Aim: Cardiac fibrosis contributes to systolic and diastolic dysfunction and can disrupt electrical pathways in the heart. There are currently no therapies that prevent or reverse fibrosis in human cardiac disease. However, animals like freshwater turtles undergo seasonal remodelling of their hearts demonstrating plasticity of fibrotic remodelling. In Trachemys scripta cold temperature affects cardiac load, suppresses metabolism, and triggers a cardiac remodelling response that includes fibrosis.

Methods: We investigated this remodelling using Fourier transform infrared (FTIR) imaging spectroscopy, together with functional assessment of muscle stiffness, and molecular, histological, and enzymatic analyses in control (25°C) T. scripta and after 8 weeks cold (5°C) acclimation.
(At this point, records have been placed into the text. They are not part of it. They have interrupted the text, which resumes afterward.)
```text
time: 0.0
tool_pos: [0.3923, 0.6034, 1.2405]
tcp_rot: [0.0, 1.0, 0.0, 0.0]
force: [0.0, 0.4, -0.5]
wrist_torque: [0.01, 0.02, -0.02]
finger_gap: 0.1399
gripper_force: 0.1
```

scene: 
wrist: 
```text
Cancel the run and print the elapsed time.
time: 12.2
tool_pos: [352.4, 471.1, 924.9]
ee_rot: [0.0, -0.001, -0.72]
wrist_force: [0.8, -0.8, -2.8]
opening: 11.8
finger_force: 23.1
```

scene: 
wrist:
Results: FTIR revealed an increase in absorption bands characteristic of protein, glycogen and collagen following cold acclimation, with a corresponding decrease in bands characteristic of lipids and phosphates. Histology confirmed these responses. Functionally, micromechanical stiffness of the ventricle increased following cold exposure assessed via atomic force microscopy and was associated with decreased activity of regulatory matrix metalloproteinases (MMPs), and increased expression of MMP inhibitors (TMPs) which regulate collagen deposition.

Conclusions: By defining the structural and metabolic underpinnings of the cold-induced remodelling response in the turtle heart, we show commonalities between metabolic and fibrotic triggers of pathological remodelling in humans cardiac disease. We propose the turtle ventricle as a novel model for studying the mechanisms underlying fibrotic and metabolic cardiac remodelling.